**WHAT IS EXPECTED**:
Supply the part of the extracted text that comes after its last sentence.

**PROVIDED DATA**:
_____

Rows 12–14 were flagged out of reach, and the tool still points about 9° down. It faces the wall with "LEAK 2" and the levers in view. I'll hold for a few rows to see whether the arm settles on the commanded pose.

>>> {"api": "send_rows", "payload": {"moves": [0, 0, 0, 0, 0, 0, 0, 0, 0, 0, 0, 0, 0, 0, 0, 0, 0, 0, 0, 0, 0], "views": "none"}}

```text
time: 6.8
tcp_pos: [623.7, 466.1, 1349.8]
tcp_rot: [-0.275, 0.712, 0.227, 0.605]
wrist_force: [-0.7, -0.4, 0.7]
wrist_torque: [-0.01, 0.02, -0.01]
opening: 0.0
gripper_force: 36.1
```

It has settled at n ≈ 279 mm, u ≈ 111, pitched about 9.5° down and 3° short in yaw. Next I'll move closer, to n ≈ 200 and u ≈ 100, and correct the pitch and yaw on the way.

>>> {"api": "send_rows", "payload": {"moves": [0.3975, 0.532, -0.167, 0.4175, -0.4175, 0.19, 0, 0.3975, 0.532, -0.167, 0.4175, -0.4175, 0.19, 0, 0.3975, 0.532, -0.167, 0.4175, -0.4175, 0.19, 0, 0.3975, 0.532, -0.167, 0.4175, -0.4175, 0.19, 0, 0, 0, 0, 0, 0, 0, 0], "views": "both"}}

_____

**EXTRACTED TEXT**:

Nessuno, a partire da sindacati e rappresentanze datoriali, pare essersi accorto che il costo orario del lavoro in Italia è addirittura sotto la media europea. E che la sua crescita negli ultimi 4 anni è stata perfettamente in linea con quella di altri Paesi europei.
Lo ha certificato ieri, una volta di più, Eurostat. Mettendo a confronto il costo orario nei paesi dell’Eurozona.
Ebbene, a fronte di un costo medio pari a 28 euro,
nel nostro Paese il costo orario del lavoro è stato nel 2012 pari a
27,4 euro. Contro i 34,2 della Francia, i 30,4 della Germania, i 38,1
della Danimarca, i 37,2 del Belgio, i 32,2 dell’Olanda.
In aggiunta a ciò, si consideri che il costo orario del lavoro ha visto, nel nostro Paese, un incremento
in linea con la crescita media Ue-17 (8,7 per cento). Minore che in
Francia (9,5 per cento) o in Germania (9,1 per cento) e in misura
lievemente superiore rispetto alla Spagna (8,3 per cento).
Insomma l’Italia non è un’anomalia.
Almeno da questo punto di vista. Come invece da più parti ci è stato
fatto credere, anche recentemente. E pensare che sono state fatte
battaglie epocali per allargare sempre più il novero delle tipologie contrattuali al
fine di abbattere il più possibile il costo del lavoro. Facendo troppo
spesso finta di ignorare che i nodi della mancata crescita sono altri.

_____

**RESULT OF THIS EXERCISE**:
Un primo problema, come peraltro si evince dagli elaborati di Eurostat, è il peso eccessivo degli oneri contributivi e fiscali sul
costo del lavoro. Tema questo, su cui negli ultimi 10 anni si è
lavorato male ed a spizzichi e bocconi. Basti pensare alla tragicomica
vicenda del cuneo fiscale!
Il grande elemento di criticità è però rappresentato dall’indice di produttività del lavoro: nel periodo 2001-2010 la produttività oraria del lavoro è cresciuta in Italia appena dell’1,2 per cento, contro l’11,4 per cento dell’area Ue-27 e addirittura il 26,1 per cento della Germania.
Siamo
quasi 50 punti distanti dalla Francia e dai Paesi Bassi, 40 dalla
Svezia, più di 20 dal Regno Unito e riusciamo, di poco, a precedere la
Spagna.
E fa sorridere che le parti sociali, ispirate da un ministro del Lavoro che verrà forse ricordata per le sue lacrime di coccodrillo, si illudano di ridurre il gap con gli altri Paesi attraverso intese, tanto disperate quanto inutili, sulla famigerata contrattazione di secondo livello.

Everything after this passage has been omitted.